═════ GIVEN MATERIAL
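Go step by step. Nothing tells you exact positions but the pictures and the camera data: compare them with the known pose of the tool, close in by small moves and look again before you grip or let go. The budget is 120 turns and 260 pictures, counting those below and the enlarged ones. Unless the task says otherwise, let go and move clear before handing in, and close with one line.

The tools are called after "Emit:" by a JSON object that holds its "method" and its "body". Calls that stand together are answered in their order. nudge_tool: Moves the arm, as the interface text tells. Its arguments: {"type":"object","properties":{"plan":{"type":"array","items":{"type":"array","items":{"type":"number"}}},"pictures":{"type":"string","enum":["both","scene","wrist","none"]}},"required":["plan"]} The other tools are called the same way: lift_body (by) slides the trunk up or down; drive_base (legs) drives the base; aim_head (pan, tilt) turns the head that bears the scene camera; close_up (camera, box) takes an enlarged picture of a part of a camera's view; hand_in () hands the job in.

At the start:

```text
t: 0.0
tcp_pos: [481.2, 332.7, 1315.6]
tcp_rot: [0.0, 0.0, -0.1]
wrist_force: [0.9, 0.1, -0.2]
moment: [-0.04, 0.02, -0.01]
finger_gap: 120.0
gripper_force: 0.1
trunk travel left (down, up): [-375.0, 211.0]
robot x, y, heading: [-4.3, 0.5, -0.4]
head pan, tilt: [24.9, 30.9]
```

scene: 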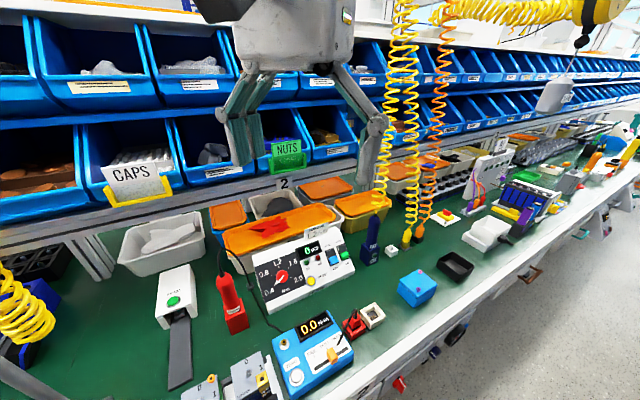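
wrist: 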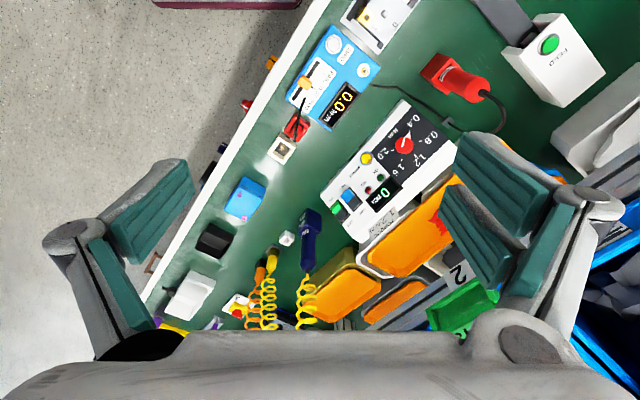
══════════
▸ **JOB**
From the data, collect all lines where the string "trunk" appears.

▸ **WORKED ANSWER**
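The tools are called after "Emit:" by a JSON object that holds its "method" and its "body". Calls that stand together are answered in their order. nudge_tool: Moves the arm, as the interface text tells. Its arguments: {"type":"object","properties":{"plan":{"type":"array","items":{"type":"array","items":{"type":"number"}}},"pictures":{"type":"string","enum":["both","scene","wrist","none"]}},"required":["plan"]} The other tools are called the same way: lift_body (by) slides the trunk up or down; drive_base (legs) drives the base; aim_head (pan, tilt) turns the head that bears the scene camera; close_up (camera, box) takes an enlarged picture of a part of a camera's view; hand_in () hands the job in.
trunk travel left (down, up): [-375.0, 211.0]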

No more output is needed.